Politique: réponses à Atlantico

imagesX99ST09NCi-dessous, mes réponses au site d’information Atlantico, qui m’interrogeait hier soir sur les derniers développement de la politique française. Ce que je ressens est un immense malaise. Le glissement de la politique française toujours plus loin dans le grand spectacle, la personnalisation à outrance, les batailles d’ego boursouflés. Au même moment, la France sombre dans le chaos et personne n’a la moindre réponse crédible à apporter. Faut-il le préciser, les candidats supposés anti-système, aux deux extrêmes (droite comme gauche) sont à mes yeux la quintessence du système axé sur la personnalisation outrancière de la politique, camouflage de la chute dans le néant. Mais en toute confidence aux visiteurs et participants à ce blog: je sais avec une totale certitude que ce que j’écris est la vérité, mais paradoxalement, n’exclus pas du tout d’être moi-même l’idiot du village, totalement à côté de la plaque. Allez comprendre la contradiction…

Maxime TANDONNET

QUESTIONS :

1) Ce mercredi soir, Nicolas Sarkozy tiendra un meeting près de Lille, après avoir inauguré le nouveau siège des Républicains dans cette ville. Quelle importance lui donne-t-il ?

Les grands moyens déployés pour ce meeting de Lille montrent à l’évidence que M. Sarkozy a choisi d’accélérer l’entrée en campagne. Deux éléments déclencheurs peuvent expliquer cette montée en puissance soudaine: les derniers sondages, qui dénotent une remontée, et les critiques de plus en plus nombreuses qui l’invitent à clarifier ses objectifs. Chez Nicolas Sarkozy, les meetings en période préélectorale ont toujours une importance considérable.
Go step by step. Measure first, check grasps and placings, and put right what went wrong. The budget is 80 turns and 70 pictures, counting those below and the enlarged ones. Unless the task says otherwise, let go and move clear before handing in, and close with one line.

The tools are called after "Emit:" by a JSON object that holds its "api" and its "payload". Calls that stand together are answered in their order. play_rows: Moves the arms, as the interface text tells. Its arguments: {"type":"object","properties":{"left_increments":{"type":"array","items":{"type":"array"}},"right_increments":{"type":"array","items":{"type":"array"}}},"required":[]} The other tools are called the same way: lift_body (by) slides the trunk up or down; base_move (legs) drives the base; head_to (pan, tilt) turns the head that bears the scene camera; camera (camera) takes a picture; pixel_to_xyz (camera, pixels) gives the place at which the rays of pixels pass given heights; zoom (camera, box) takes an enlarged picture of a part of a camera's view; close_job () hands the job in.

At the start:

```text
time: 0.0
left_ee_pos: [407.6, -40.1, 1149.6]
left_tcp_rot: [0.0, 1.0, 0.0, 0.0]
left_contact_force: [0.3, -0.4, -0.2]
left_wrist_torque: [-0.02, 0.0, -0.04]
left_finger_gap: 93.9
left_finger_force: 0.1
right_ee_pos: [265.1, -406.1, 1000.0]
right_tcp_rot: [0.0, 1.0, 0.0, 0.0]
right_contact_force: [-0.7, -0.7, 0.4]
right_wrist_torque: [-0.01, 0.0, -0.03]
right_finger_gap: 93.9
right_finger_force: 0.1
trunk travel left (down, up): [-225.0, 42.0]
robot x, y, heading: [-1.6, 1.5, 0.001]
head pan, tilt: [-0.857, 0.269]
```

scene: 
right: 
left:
En effet, l’ancien président de la République est avant tout un rhéteur, qui aime sentir le contact avec la foule et semble en tirer une force. Il s’éloigne des discours qui lui sont préparés et improvise comme s’il s’adressait à une personne à travers l’auditoire de ses meeting. Ce mode de communication pour lancer une campagne est chargé de sens: il s’adresse au peuple et non aux élites. Le choix de Lille est aussi significatif, le Nord est un lieu qui a particulièrement souffert du chômage, de la désindustrialisation. Le Calaisis avec ses problèmes d’immigration n’est pas loin. Le président Sarkozy choisit donc un angle d’attaque bien précis. Il s’apprête à faire une campagne droitière et sociale, sur les thèmes de la nation, de la sécurité, des frontières, du peuple qui souffre. En cela, il veut clairement se démarquer des approches libérales de ses concurrents.

2) Au regard des moyens déployés, peut-on imaginer que ce meeting soit l’occasion pour l’ancien Président d’annoncer sa candidature à la primaire de la droite et du centre, comme tous ses rivaux le pressent ces jours-ci de le faire ? Et s’il ne l’annonce pas officiellement, cette réunion publique ne signera-t-elle pas néanmoins sa véritable entrée en campagne ?

La question de l’annonce officielle semble secondaire. La tenue d’un tel meeting signifie de toute évidence qu’il est candidat à la primaire. Va-t-il l’annoncer officiellement ce soir? Ce n’est pas certain. Une telle déclaration l’obligerait sans doute à démissionner de son poste de président des Républicains. Or, de son point de vue, il n’a pas terminé sa tâche dans cette fonction, notamment celle de la rédaction d’un projet de campagne. Les rumeurs sont contrastées sur la date de son entrée en campagne et de son départ de la présidence des Républicains. On a parlé de juillet, puis de la fin de l’été. L’expérience de 2007 comme de 2012 montre qu’il n’aime pas réagir sous la pression, cherche aussi l’effet de surprise. Elle montre qu’il préfère attendre le plus longtemps possible avant de devenir officiellement candidat mais que cela ne l’empêche pas d’agir en candidat.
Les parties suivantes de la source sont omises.